• **Your objective**:
Output every line below exactly. Format the lines as a JSON array of strings and drop empty lines.

start Raw data

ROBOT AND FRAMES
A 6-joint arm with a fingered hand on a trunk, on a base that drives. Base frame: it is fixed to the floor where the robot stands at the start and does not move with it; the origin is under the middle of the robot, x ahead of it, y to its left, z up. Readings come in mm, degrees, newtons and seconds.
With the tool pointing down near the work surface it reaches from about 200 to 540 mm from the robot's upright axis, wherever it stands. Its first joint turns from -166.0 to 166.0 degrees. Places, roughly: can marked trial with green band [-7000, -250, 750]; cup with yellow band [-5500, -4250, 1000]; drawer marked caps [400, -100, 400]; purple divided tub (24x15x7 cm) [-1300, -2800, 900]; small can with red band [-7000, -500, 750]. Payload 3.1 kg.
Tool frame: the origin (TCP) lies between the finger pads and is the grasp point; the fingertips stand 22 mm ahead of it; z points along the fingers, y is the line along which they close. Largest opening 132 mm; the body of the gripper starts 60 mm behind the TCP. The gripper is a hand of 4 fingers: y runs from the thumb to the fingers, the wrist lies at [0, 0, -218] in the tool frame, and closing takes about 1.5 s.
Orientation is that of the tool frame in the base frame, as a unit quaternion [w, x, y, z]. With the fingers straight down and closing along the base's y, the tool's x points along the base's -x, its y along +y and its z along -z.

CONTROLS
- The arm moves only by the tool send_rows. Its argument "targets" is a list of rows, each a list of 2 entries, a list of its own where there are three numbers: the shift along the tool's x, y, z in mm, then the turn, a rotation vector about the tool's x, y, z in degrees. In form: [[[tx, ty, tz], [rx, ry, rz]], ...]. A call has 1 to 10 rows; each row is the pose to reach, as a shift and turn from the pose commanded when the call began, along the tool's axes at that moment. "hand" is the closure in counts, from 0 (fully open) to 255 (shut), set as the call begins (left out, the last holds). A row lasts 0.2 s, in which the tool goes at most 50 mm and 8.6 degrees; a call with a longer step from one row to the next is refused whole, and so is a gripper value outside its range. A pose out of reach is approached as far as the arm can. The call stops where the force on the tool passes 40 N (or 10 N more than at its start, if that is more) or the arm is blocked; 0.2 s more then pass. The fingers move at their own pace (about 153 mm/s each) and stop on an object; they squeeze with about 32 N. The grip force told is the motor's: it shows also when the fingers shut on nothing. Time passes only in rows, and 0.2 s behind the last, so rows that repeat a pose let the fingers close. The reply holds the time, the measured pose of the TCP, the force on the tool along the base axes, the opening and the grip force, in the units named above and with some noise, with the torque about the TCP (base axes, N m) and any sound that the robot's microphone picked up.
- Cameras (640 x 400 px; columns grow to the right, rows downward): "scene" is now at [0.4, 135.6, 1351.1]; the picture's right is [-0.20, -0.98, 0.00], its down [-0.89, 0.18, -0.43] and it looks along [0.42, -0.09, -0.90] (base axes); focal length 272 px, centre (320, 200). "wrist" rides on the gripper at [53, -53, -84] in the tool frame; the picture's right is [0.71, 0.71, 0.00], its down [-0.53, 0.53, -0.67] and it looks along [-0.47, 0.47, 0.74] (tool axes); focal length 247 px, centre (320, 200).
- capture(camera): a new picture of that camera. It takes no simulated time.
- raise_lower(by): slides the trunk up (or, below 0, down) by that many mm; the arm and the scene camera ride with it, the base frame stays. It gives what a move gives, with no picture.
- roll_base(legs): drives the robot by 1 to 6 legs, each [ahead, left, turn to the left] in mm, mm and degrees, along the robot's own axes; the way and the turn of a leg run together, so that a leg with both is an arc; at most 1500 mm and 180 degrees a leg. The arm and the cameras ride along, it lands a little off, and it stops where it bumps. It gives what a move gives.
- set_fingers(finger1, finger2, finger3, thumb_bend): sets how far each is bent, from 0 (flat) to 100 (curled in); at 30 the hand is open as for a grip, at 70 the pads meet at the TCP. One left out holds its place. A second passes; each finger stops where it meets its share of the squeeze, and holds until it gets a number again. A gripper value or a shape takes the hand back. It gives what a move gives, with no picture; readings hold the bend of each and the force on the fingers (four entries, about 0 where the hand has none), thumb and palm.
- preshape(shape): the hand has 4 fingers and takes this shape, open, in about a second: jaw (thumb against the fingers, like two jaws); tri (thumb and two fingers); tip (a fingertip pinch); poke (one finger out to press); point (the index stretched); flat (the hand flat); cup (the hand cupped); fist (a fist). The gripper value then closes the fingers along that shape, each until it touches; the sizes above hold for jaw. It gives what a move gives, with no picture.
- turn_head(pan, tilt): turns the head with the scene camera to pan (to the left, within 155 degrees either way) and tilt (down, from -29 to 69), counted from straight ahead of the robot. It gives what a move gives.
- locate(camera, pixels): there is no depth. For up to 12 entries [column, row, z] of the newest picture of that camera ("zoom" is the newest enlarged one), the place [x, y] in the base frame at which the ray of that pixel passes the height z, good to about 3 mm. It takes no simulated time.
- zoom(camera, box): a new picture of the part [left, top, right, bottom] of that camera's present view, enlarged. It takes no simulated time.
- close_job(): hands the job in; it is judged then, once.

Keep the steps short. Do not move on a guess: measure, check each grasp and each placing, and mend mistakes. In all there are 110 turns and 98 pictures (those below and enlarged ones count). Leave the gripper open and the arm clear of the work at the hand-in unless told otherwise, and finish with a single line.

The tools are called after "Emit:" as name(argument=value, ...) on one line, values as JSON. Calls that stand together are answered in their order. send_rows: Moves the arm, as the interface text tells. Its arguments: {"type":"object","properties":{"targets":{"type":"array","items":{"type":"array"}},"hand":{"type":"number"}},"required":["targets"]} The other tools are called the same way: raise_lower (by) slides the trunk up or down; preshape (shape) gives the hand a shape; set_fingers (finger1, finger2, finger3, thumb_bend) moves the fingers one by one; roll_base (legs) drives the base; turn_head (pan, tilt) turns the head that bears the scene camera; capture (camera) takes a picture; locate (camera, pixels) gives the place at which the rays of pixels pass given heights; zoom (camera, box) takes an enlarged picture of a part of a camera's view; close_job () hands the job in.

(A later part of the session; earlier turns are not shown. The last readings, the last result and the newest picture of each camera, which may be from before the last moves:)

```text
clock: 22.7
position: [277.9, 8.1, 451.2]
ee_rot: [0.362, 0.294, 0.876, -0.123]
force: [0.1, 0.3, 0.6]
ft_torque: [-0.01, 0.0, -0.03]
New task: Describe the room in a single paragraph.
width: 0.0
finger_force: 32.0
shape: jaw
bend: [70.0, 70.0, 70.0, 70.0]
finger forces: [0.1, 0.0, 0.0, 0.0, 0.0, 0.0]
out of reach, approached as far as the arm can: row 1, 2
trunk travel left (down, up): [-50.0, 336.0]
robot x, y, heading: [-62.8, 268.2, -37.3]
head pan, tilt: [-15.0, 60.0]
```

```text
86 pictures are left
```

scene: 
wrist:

end Raw data

• **Solution to this exercise**:
[
  "ROBOT AND FRAMES",
  "A 6-joint arm with a fingered hand on a trunk, on a base that drives. Base frame: it is fixed to the floor where the robot stands at the start and does not move with it; the origin is under the middle of the robot, x ahead of it, y to its left, z up. Readings come in mm, degrees, newtons and seconds.",
  "With the tool pointing down near the work surface it reaches from about 200 to 540 mm from the robot's upright axis, wherever it stands. Its first joint turns from -166.0 to 166.0 degrees. Places, roughly: can marked trial with green band [-7000, -250, 750]; cup with yellow band [-5500, -4250, 1000]; drawer marked caps [400, -100, 400]; purple divided tub (24x15x7 cm) [-1300, -2800, 900]; small can with red band [-7000, -500, 750]. Payload 3.1 kg.",
  "Tool frame: the origin (TCP) lies between the finger pads and is the grasp point; the fingertips stand 22 mm ahead of it; z points along the fingers, y is the line along which they close. Largest opening 132 mm; the body of the gripper starts 60 mm behind the TCP. The gripper is a hand of 4 fingers: y runs from the thumb to the fingers, the wrist lies at [0, 0, -218] in the tool frame, and closing takes about 1.5 s.",
  "Orientation is that of the tool frame in the base frame, as a unit quaternion [w, x, y, z]. With the fingers straight down and closing along the base's y, the tool's x points along the base's -x, its y along +y and its z along -z.",
  "CONTROLS",
  "- The arm moves only by the tool send_rows. Its argument \"targets\" is a list of rows, each a list of 2 entries, a list of its own where there are three numbers: the shift along the tool's x, y, z in mm, then the turn, a rotation vector about the tool's x, y, z in degrees. In form: [[[tx, ty, tz], [rx, ry, rz]], ...]. A call has 1 to 10 rows; each row is the pose to reach, as a shift and turn from the pose commanded when the call began, along the tool's axes at that moment. \"hand\" is the closure in counts, from 0 (fully open) to 255 (shut), set as the call begins (left out, the last holds). A row lasts 0.2 s, in which the tool goes at most 50 mm and 8.6 degrees; a call with a longer step from one row to the next is refused whole, and so is a gripper value outside its range. A pose out of reach is approached as far as the arm can. The call stops where the force on the tool passes 40 N (or 10 N more than at its start, if that is more) or the arm is blocked; 0.2 s more then pass. The fingers move at their own pace (about 153 mm/s each) and stop on an object; they squeeze with about 32 N. The grip force told is the motor's: it shows also when the fingers shut on nothing. Time passes only in rows, and 0.2 s behind the last, so rows that repeat a pose let the fingers close. The reply holds the time, the measured pose of the TCP, the force on the tool along the base axes, the opening and the grip force, in the units named above and with some noise, with the torque about the TCP (base axes, N m) and any sound that the robot's microphone picked up.",
  "- Cameras (640 x 400 px; columns grow to the right, rows downward): \"scene\" is now at [0.4, 135.6, 1351.1]; the picture's right is [-0.20, -0.98, 0.00], its down [-0.89, 0.18, -0.43] and it looks along [0.42, -0.09, -0.90] (base axes); focal length 272 px, centre (320, 200). \"wrist\" rides on the gripper at [53, -53, -84] in the tool frame; the picture's right is [0.71, 0.71, 0.00], its down [-0.53, 0.53, -0.67] and it looks along [-0.47, 0.47, 0.74] (tool axes); focal length 247 px, centre (320, 200).",
  "- capture(camera): a new picture of that camera. It takes no simulated time.",
  "- raise_lower(by): slides the trunk up (or, below 0, down) by that many mm; the arm and the scene camera ride with it, the base frame stays. It gives what a move gives, with no picture.",
  "- roll_base(legs): drives the robot by 1 to 6 legs, each [ahead, left, turn to the left] in mm, mm and degrees, along the robot's own axes; the way and the turn of a leg run together, so that a leg with both is an arc; at most 1500 mm and 180 degrees a leg. The arm and the cameras ride along, it lands a little off, and it stops where it bumps. It gives what a move gives.",
  "- set_fingers(finger1, finger2, finger3, thumb_bend): sets how far each is bent, from 0 (flat) to 100 (curled in); at 30 the hand is open as for a grip, at 70 the pads meet at the TCP. One left out holds its place. A second passes; each finger stops where it meets its share of the squeeze, and holds until it gets a number again. A gripper value or a shape takes the hand back. It gives what a move gives, with no picture; readings hold the bend of each and the force on the fingers (four entries, about 0 where the hand has none), thumb and palm.",
  "- preshape(shape): the hand has 4 fingers and takes this shape, open, in about a second: jaw (thumb against the fingers, like two jaws); tri (thumb and two fingers); tip (a fingertip pinch); poke (one finger out to press); point (the index stretched); flat (the hand flat); cup (the hand cupped); fist (a fist). The gripper value then closes the fingers along that shape, each until it touches; the sizes above hold for jaw. It gives what a move gives, with no picture.",
  "- turn_head(pan, tilt): turns the head with the scene camera to pan (to the left, within 155 degrees either way) and tilt (down, from -29 to 69), counted from straight ahead of the robot. It gives what a move gives.",
  "- locate(camera, pixels): there is no depth. For up to 12 entries [column, row, z] of the newest picture of that camera (\"zoom\" is the newest enlarged one), the place [x, y] in the base frame at which the ray of that pixel passes the height z, good to about 3 mm. It takes no simulated time.",
  "- zoom(camera, box): a new picture of the part [left, top, right, bottom] of that camera's present view, enlarged. It takes no simulated time.",
  "- close_job(): hands the job in; it is judged then, once.",
  "Keep the steps short. Do not move on a guess: measure, check each grasp and each placing, and mend mistakes. In all there are 110 turns and 98 pictures (those below and enlarged ones count). Leave the gripper open and the arm clear of the work at the hand-in unless told otherwise, and finish with a single line.",
  "The tools are called after \"Emit:\" as name(argument=value, ...) on one line, values as JSON. Calls that stand together are answered in their order. send_rows: Moves the arm, as the interface text tells. Its arguments: {\"type\":\"object\",\"properties\":{\"targets\":{\"type\":\"array\",\"items\":{\"type\":\"array\"}},\"hand\":{\"type\":\"number\"}},\"required\":[\"targets\"]} The other tools are called the same way: raise_lower (by) slides the trunk up or down; preshape (shape) gives the hand a shape; set_fingers (finger1, finger2, finger3, thumb_bend) moves the fingers one by one; roll_base (legs) drives the base; turn_head (pan, tilt) turns the head that bears the scene camera; capture (camera) takes a picture; locate (camera, pixels) gives the place at which the rays of pixels pass given heights; zoom (camera, box) takes an enlarged picture of a part of a camera's view; close_job () hands the job in.",
  "(A later part of the session; earlier turns are not shown. The last readings, the last result and the newest picture of each camera, which may be from before the last moves:)",
  "```text",
  "clock: 22.7",
  "position: [277.9, 8.1, 451.2]",
  "ee_rot: [0.362, 0.294, 0.876, -0.123]",
  "force: [0.1, 0.3, 0.6]",
  "ft_torque: [-0.01, 0.0, -0.03]",
  "New task: Describe the room in a single paragraph.",
  "width: 0.0",
  "finger_force: 32.0",
  "shape: jaw",
  "bend: [70.0, 70.0, 70.0, 70.0]",
  "finger forces: [0.1, 0.0, 0.0, 0.0, 0.0, 0.0]",
  "out of reach, approached as far as the arm can: row 1, 2",
  "trunk travel left (down, up): [-50.0, 336.0]",
  "robot x, y, heading: [-62.8, 268.2, -37.3]",
  "head pan, tilt: [-15.0, 60.0]",
  "```",
  "```text",
  "86 pictures are left",
  "```",
  "scene: ",
  "wrist:"
]